▼

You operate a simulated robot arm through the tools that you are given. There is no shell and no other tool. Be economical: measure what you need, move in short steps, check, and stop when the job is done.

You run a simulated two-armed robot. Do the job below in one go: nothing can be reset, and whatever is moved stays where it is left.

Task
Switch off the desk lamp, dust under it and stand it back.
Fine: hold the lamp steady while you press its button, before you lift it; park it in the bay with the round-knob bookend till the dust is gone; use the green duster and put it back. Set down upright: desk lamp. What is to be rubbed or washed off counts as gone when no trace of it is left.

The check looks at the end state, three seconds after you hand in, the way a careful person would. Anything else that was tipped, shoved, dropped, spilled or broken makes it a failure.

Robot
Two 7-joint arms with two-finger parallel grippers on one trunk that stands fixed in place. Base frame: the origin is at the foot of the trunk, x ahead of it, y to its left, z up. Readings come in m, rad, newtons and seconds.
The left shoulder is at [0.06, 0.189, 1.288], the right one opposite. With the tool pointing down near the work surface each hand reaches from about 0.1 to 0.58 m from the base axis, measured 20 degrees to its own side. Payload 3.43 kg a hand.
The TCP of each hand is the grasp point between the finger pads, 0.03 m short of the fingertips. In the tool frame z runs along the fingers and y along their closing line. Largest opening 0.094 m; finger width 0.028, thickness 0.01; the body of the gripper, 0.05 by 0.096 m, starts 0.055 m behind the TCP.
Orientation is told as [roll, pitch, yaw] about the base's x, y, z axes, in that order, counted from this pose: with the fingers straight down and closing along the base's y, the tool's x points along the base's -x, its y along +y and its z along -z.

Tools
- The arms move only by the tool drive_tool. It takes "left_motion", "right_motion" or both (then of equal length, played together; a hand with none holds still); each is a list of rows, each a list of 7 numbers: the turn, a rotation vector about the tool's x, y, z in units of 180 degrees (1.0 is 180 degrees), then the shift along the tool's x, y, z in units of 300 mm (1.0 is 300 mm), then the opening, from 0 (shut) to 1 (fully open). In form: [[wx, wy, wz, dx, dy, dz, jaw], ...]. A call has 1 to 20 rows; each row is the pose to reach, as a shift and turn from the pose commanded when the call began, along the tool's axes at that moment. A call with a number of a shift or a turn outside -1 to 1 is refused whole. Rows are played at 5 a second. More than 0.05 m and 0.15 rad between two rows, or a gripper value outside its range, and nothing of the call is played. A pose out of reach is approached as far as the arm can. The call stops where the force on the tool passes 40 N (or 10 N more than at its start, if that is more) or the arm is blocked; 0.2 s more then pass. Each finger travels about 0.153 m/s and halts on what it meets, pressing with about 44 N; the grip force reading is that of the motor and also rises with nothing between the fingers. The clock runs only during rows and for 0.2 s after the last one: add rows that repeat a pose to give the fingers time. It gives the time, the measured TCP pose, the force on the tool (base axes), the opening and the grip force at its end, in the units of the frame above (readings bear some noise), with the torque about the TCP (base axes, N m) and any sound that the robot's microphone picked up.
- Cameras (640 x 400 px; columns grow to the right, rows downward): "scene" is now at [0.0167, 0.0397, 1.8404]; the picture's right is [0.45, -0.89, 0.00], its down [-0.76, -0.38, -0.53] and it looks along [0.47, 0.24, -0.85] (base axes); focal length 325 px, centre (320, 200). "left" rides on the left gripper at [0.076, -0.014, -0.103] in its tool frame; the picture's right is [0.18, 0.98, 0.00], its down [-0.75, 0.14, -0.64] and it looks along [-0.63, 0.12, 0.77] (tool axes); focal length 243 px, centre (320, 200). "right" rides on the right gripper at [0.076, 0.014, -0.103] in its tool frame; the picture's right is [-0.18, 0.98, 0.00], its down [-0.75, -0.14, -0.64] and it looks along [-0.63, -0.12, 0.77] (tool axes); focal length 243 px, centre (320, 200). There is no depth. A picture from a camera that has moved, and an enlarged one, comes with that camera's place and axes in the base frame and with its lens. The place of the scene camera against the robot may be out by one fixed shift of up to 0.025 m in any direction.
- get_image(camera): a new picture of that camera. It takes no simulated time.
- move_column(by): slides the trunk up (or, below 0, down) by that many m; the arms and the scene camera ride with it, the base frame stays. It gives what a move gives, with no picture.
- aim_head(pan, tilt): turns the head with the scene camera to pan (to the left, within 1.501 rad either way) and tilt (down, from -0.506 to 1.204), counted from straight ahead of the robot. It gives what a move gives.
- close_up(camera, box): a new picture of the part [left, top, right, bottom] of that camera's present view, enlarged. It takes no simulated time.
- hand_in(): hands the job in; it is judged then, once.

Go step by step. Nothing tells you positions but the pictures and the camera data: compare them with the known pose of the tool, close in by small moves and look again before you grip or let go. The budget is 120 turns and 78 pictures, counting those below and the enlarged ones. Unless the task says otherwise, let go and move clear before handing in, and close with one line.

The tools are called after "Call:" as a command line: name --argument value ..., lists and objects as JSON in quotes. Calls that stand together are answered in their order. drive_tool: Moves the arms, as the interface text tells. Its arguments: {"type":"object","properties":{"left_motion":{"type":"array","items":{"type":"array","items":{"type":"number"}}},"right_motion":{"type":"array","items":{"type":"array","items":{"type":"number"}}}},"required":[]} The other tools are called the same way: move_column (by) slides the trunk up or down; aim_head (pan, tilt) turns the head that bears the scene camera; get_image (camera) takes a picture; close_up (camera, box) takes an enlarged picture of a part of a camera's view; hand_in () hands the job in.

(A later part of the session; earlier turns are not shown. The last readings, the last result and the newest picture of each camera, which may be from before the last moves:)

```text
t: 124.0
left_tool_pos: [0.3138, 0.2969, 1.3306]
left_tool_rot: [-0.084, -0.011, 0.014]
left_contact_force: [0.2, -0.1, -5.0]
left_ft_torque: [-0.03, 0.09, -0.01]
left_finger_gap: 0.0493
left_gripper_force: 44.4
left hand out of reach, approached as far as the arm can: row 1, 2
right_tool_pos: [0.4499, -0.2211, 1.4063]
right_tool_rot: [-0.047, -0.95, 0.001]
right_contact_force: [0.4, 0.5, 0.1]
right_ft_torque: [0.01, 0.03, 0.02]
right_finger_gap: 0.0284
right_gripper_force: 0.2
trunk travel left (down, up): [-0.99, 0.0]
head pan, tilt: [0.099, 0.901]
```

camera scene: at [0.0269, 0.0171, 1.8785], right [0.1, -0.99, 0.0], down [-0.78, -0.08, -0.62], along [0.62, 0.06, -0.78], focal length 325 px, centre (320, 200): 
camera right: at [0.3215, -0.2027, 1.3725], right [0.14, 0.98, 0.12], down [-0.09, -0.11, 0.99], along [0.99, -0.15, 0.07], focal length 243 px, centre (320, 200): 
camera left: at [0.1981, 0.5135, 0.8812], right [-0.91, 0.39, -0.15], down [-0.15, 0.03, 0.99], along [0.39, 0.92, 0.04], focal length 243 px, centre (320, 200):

▲

Exercise directions: Transcribe the entire listing above precisely.

Expected answer:
You operate a simulated robot arm through the tools that you are given. There is no shell and no other tool. Be economical: measure what you need, move in short steps, check, and stop when the job is done.

You run a simulated two-armed robot. Do the job below in one go: nothing can be reset, and whatever is moved stays where it is left.

Task
Switch off the desk lamp, dust under it and stand it back.
Fine: hold the lamp steady while you press its button, before you lift it; park it in the bay with the round-knob bookend till the dust is gone; use the green duster and put it back. Set down upright: desk lamp. What is to be rubbed or washed off counts as gone when no trace of it is left.

The check looks at the end state, three seconds after you hand in, the way a careful person would. Anything else that was tipped, shoved, dropped, spilled or broken makes it a failure.

Robot
Two 7-joint arms with two-finger parallel grippers on one trunk that stands fixed in place. Base frame: the origin is at the foot of the trunk, x ahead of it, y to its left, z up. Readings come in m, rad, newtons and seconds.
The left shoulder is at [0.06, 0.189, 1.288], the right one opposite. With the tool pointing down near the work surface each hand reaches from about 0.1 to 0.58 m from the base axis, measured 20 degrees to its own side. Payload 3.43 kg a hand.
The TCP of each hand is the grasp point between the finger pads, 0.03 m short of the fingertips. In the tool frame z runs along the fingers and y along their closing line. Largest opening 0.094 m; finger width 0.028, thickness 0.01; the body of the gripper, 0.05 by 0.096 m, starts 0.055 m behind the TCP.
Orientation is told as [roll, pitch, yaw] about the base's x, y, z axes, in that order, counted from this pose: with the fingers straight down and closing along the base's y, the tool's x points along the base's -x, its y along +y and its z along -z.

Tools
- The arms move only by the tool drive_tool. It takes "left_motion", "right_motion" or both (then of equal length, played together; a hand with none holds still); each is a list of rows, each a list of 7 numbers: the turn, a rotation vector about the tool's x, y, z in units of 180 degrees (1.0 is 180 degrees), then the shift along the tool's x, y, z in units of 300 mm (1.0 is 300 mm), then the opening, from 0 (shut) to 1 (fully open). In form: [[wx, wy, wz, dx, dy, dz, jaw], ...]. A call has 1 to 20 rows; each row is the pose to reach, as a shift and turn from the pose commanded when the call began, along the tool's axes at that moment. A call with a number of a shift or a turn outside -1 to 1 is refused whole. Rows are played at 5 a second. More than 0.05 m and 0.15 rad between two rows, or a gripper value outside its range, and nothing of the call is played. A pose out of reach is approached as far as the arm can. The call stops where the force on the tool passes 40 N (or 10 N more than at its start, if that is more) or the arm is blocked; 0.2 s more then pass. Each finger travels about 0.153 m/s and halts on what it meets, pressing with about 44 N; the grip force reading is that of the motor and also rises with nothing between the fingers. The clock runs only during rows and for 0.2 s after the last one: add rows that repeat a pose to give the fingers time. It gives the time, the measured TCP pose, the force on the tool (base axes), the opening and the grip force at its end, in the units of the frame above (readings bear some noise), with the torque about the TCP (base axes, N m) and any sound that the robot's microphone picked up.
- Cameras (640 x 400 px; columns grow to the right, rows downward): "scene" is now at [0.0167, 0.0397, 1.8404]; the picture's right is [0.45, -0.89, 0.00], its down [-0.76, -0.38, -0.53] and it looks along [0.47, 0.24, -0.85] (base axes); focal length 325 px, centre (320, 200). "left" rides on the left gripper at [0.076, -0.014, -0.103] in its tool frame; the picture's right is [0.18, 0.98, 0.00], its down [-0.75, 0.14, -0.64] and it looks along [-0.63, 0.12, 0.77] (tool axes); focal length 243 px, centre (320, 200). "right" rides on the right gripper at [0.076, 0.014, -0.103] in its tool frame; the picture's right is [-0.18, 0.98, 0.00], its down [-0.75, -0.14, -0.64] and it looks along [-0.63, -0.12, 0.77] (tool axes); focal length 243 px, centre (320, 200). There is no depth. A picture from a camera that has moved, and an enlarged one, comes with that camera's place and axes in the base frame and with its lens. The place of the scene camera against the robot may be out by one fixed shift of up to 0.025 m in any direction.
- get_image(camera): a new picture of that camera. It takes no simulated time.
- move_column(by): slides the trunk up (or, below 0, down) by that many m; the arms and the scene camera ride with it, the base frame stays. It gives what a move gives, with no picture.
- aim_head(pan, tilt): turns the head with the scene camera to pan (to the left, within 1.501 rad either way) and tilt (down, from -0.506 to 1.204), counted from straight ahead of the robot. It gives what a move gives.
- close_up(camera, box): a new picture of the part [left, top, right, bottom] of that camera's present view, enlarged. It takes no simulated time.
- hand_in(): hands the job in; it is judged then, once.

Go step by step. Nothing tells you positions but the pictures and the camera data: compare them with the known pose of the tool, close in by small moves and look again before you grip or let go. The budget is 120 turns and 78 pictures, counting those below and the enlarged ones. Unless the task says otherwise, let go and move clear before handing in, and close with one line.

The tools are called after "Call:" as a command line: name --argument value ..., lists and objects as JSON in quotes. Calls that stand together are answered in their order. drive_tool: Moves the arms, as the interface text tells. Its arguments: {"type":"object","properties":{"left_motion":{"type":"array","items":{"type":"array","items":{"type":"number"}}},"right_motion":{"type":"array","items":{"type":"array","items":{"type":"number"}}}},"required":[]} The other tools are called the same way: move_column (by) slides the trunk up or down; aim_head (pan, tilt) turns the head that bears the scene camera; get_image (camera) takes a picture; close_up (camera, box) takes an enlarged picture of a part of a camera's view; hand_in () hands the job in.

(A later part of the session; earlier turns are not shown. The last readings, the last result and the newest picture of each camera, which may be from before the last moves:)

```text
t: 124.0
left_tool_pos: [0.3138, 0.2969, 1.3306]
left_tool_rot: [-0.084, -0.011, 0.014]
left_contact_force: [0.2, -0.1, -5.0]
left_ft_torque: [-0.03, 0.09, -0.01]
left_finger_gap: 0.0493
left_gripper_force: 44.4
left hand out of reach, approached as far as the arm can: row 1, 2
right_tool_pos: [0.4499, -0.2211, 1.4063]
right_tool_rot: [-0.047, -0.95, 0.001]
right_contact_force: [0.4, 0.5, 0.1]
right_ft_torque: [0.01, 0.03, 0.02]
right_finger_gap: 0.0284
right_gripper_force: 0.2
trunk travel left (down, up): [-0.99, 0.0]
head pan, tilt: [0.099, 0.901]
```

camera scene: at [0.0269, 0.0171, 1.8785], right [0.1, -0.99, 0.0], down [-0.78, -0.08, -0.62], along [0.62, 0.06, -0.78], focal length 325 px, centre (320, 200): 
camera right: at [0.3215, -0.2027, 1.3725], right [0.14, 0.98, 0.12], down [-0.09, -0.11, 0.99], along [0.99, -0.15, 0.07], focal length 243 px, centre (320, 200): 
camera left: at [0.1981, 0.5135, 0.8812], right [-0.91, 0.39, -0.15], down [-0.15, 0.03, 0.99], along [0.39, 0.92, 0.04], focal length 243 px, centre (320, 200):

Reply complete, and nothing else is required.